• [Description of the task]
You are to retype all of the data exactly as it appears.
━━ Recorded information
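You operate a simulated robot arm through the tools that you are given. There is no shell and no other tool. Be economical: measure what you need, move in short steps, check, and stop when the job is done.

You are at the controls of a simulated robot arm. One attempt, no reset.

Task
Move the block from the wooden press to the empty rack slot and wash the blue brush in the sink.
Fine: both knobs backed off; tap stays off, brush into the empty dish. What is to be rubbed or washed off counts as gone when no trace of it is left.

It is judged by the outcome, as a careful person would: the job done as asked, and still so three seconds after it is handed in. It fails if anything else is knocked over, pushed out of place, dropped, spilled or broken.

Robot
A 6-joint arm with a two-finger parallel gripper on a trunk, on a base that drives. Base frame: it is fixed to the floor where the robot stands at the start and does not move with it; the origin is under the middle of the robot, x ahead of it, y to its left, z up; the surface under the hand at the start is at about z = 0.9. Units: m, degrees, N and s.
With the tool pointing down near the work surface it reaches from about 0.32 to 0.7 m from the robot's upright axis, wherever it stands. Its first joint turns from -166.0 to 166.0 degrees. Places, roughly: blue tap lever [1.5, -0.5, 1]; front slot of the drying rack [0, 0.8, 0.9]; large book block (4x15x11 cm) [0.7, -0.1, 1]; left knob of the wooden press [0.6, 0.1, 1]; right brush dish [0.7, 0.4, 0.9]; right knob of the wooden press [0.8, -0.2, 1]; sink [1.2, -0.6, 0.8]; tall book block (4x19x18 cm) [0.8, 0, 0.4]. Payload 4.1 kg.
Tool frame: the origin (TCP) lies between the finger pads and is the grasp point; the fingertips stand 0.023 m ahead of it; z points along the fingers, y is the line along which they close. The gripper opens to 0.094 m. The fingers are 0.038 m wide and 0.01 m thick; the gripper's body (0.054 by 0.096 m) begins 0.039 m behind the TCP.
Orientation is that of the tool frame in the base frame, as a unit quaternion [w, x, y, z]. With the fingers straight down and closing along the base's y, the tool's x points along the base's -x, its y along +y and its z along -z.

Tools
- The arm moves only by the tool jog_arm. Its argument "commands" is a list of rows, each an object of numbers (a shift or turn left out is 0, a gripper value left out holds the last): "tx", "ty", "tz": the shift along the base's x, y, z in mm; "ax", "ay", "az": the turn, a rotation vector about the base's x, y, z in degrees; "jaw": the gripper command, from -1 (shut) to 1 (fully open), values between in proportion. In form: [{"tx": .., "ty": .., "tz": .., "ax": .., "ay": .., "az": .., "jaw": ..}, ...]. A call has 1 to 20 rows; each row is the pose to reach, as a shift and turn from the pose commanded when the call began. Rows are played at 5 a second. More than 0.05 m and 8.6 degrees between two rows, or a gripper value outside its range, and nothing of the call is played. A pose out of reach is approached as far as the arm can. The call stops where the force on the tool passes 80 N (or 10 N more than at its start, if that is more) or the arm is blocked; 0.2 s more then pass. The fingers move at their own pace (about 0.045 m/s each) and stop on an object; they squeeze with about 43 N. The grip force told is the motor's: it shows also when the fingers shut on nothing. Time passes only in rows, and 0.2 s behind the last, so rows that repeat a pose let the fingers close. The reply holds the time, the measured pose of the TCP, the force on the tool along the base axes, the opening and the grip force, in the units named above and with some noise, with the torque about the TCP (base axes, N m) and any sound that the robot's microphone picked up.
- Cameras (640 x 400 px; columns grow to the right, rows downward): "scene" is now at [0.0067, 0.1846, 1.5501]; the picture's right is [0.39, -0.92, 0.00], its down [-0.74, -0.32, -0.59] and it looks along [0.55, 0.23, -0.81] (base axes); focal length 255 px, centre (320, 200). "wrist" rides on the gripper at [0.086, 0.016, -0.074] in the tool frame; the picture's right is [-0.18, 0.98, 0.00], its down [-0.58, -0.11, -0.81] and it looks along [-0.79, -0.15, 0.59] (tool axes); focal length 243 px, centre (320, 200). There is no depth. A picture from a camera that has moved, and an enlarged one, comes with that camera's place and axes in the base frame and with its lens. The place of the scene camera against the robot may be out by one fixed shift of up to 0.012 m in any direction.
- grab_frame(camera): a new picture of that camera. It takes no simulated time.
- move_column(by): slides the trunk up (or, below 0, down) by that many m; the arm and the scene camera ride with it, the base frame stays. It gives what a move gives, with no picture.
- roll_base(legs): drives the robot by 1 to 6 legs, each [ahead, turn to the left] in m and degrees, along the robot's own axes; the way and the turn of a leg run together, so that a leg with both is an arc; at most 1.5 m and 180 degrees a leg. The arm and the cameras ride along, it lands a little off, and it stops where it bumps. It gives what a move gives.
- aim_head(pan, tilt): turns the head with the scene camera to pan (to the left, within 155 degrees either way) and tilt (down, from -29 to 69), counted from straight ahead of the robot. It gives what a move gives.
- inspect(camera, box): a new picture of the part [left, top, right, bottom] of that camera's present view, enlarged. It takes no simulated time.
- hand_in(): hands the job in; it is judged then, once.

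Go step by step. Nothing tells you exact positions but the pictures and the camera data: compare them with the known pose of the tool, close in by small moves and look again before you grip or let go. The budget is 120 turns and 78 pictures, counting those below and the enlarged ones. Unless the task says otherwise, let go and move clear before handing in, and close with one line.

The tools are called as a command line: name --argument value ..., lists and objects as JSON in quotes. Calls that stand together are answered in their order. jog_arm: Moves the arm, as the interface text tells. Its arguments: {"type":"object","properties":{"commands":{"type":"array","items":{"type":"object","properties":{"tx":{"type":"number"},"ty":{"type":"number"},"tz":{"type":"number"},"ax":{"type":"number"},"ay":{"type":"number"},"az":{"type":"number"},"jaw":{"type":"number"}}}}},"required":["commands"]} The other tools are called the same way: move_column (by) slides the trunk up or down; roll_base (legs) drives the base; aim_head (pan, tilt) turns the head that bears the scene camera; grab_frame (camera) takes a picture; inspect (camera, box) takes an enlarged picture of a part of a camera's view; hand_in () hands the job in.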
━━━━
• [Result of this task]
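You operate a simulated robot arm through the tools that you are given. There is no shell and no other tool. Be economical: measure what you need, move in short steps, check, and stop when the job is done.

You are at the controls of a simulated robot arm. One attempt, no reset.

Task
Move the block from the wooden press to the empty rack slot and wash the blue brush in the sink.
Fine: both knobs backed off; tap stays off, brush into the empty dish. What is to be rubbed or washed off counts as gone when no trace of it is left.

It is judged by the outcome, as a careful person would: the job done as asked, and still so three seconds after it is handed in. It fails if anything else is knocked over, pushed out of place, dropped, spilled or broken.

Robot
A 6-joint arm with a two-finger parallel gripper on a trunk, on a base that drives. Base frame: it is fixed to the floor where the robot stands at the start and does not move with it; the origin is under the middle of the robot, x ahead of it, y to its left, z up; the surface under the hand at the start is at about z = 0.9. Units: m, degrees, N and s.
With the tool pointing down near the work surface it reaches from about 0.32 to 0.7 m from the robot's upright axis, wherever it stands. Its first joint turns from -166.0 to 166.0 degrees. Places, roughly: blue tap lever [1.5, -0.5, 1]; front slot of the drying rack [0, 0.8, 0.9]; large book block (4x15x11 cm) [0.7, -0.1, 1]; left knob of the wooden press [0.6, 0.1, 1]; right brush dish [0.7, 0.4, 0.9]; right knob of the wooden press [0.8, -0.2, 1]; sink [1.2, -0.6, 0.8]; tall book block (4x19x18 cm) [0.8, 0, 0.4]. Payload 4.1 kg.
Tool frame: the origin (TCP) lies between the finger pads and is the grasp point; the fingertips stand 0.023 m ahead of it; z points along the fingers, y is the line along which they close. The gripper opens to 0.094 m. The fingers are 0.038 m wide and 0.01 m thick; the gripper's body (0.054 by 0.096 m) begins 0.039 m behind the TCP.
Orientation is that of the tool frame in the base frame, as a unit quaternion [w, x, y, z]. With the fingers straight down and closing along the base's y, the tool's x points along the base's -x, its y along +y and its z along -z.

Tools
- The arm moves only by the tool jog_arm. Its argument "commands" is a list of rows, each an object of numbers (a shift or turn left out is 0, a gripper value left out holds the last): "tx", "ty", "tz": the shift along the base's x, y, z in mm; "ax", "ay", "az": the turn, a rotation vector about the base's x, y, z in degrees; "jaw": the gripper command, from -1 (shut) to 1 (fully open), values between in proportion. In form: [{"tx": .., "ty": .., "tz": .., "ax": .., "ay": .., "az": .., "jaw": ..}, ...]. A call has 1 to 20 rows; each row is the pose to reach, as a shift and turn from the pose commanded when the call began. Rows are played at 5 a second. More than 0.05 m and 8.6 degrees between two rows, or a gripper value outside its range, and nothing of the call is played. A pose out of reach is approached as far as the arm can. The call stops where the force on the tool passes 80 N (or 10 N more than at its start, if that is more) or the arm is blocked; 0.2 s more then pass. The fingers move at their own pace (about 0.045 m/s each) and stop on an object; they squeeze with about 43 N. The grip force told is the motor's: it shows also when the fingers shut on nothing. Time passes only in rows, and 0.2 s behind the last, so rows that repeat a pose let the fingers close. The reply holds the time, the measured pose of the TCP, the force on the tool along the base axes, the opening and the grip force, in the units named above and with some noise, with the torque about the TCP (base axes, N m) and any sound that the robot's microphone picked up.
- Cameras (640 x 400 px; columns grow to the right, rows downward): "scene" is now at [0.0067, 0.1846, 1.5501]; the picture's right is [0.39, -0.92, 0.00], its down [-0.74, -0.32, -0.59] and it looks along [0.55, 0.23, -0.81] (base axes); focal length 255 px, centre (320, 200). "wrist" rides on the gripper at [0.086, 0.016, -0.074] in the tool frame; the picture's right is [-0.18, 0.98, 0.00], its down [-0.58, -0.11, -0.81] and it looks along [-0.79, -0.15, 0.59] (tool axes); focal length 243 px, centre (320, 200). There is no depth. A picture from a camera that has moved, and an enlarged one, comes with that camera's place and axes in the base frame and with its lens. The place of the scene camera against the robot may be out by one fixed shift of up to 0.012 m in any direction.
- grab_frame(camera): a new picture of that camera. It takes no simulated time.
- move_column(by): slides the trunk up (or, below 0, down) by that many m; the arm and the scene camera ride with it, the base frame stays. It gives what a move gives, with no picture.
- roll_base(legs): drives the robot by 1 to 6 legs, each [ahead, turn to the left] in m and degrees, along the robot's own axes; the way and the turn of a leg run together, so that a leg with both is an arc; at most 1.5 m and 180 degrees a leg. The arm and the cameras ride along, it lands a little off, and it stops where it bumps. It gives what a move gives.
- aim_head(pan, tilt): turns the head with the scene camera to pan (to the left, within 155 degrees either way) and tilt (down, from -29 to 69), counted from straight ahead of the robot. It gives what a move gives.
- inspect(camera, box): a new picture of the part [left, top, right, bottom] of that camera's present view, enlarged. It takes no simulated time.
- hand_in(): hands the job in; it is judged then, once.

Go step by step. Nothing tells you exact positions but the pictures and the camera data: compare them with the known pose of the tool, close in by small moves and look again before you grip or let go. The budget is 120 turns and 78 pictures, counting those below and the enlarged ones. Unless the task says otherwise, let go and move clear before handing in, and close with one line.

The tools are called as a command line: name --argument value ..., lists and objects as JSON in quotes. Calls that stand together are answered in their order. jog_arm: Moves the arm, as the interface text tells. Its arguments: {"type":"object","properties":{"commands":{"type":"array","items":{"type":"object","properties":{"tx":{"type":"number"},"ty":{"type":"number"},"tz":{"type":"number"},"ax":{"type":"number"},"ay":{"type":"number"},"az":{"type":"number"},"jaw":{"type":"number"}}}}},"required":["commands"]} The other tools are called the same way: move_column (by) slides the trunk up or down; roll_base (legs) drives the base; aim_head (pan, tilt) turns the head that bears the scene camera; grab_frame (camera) takes a picture; inspect (camera, box) takes an enlarged picture of a part of a camera's view; hand_in () hands the job in.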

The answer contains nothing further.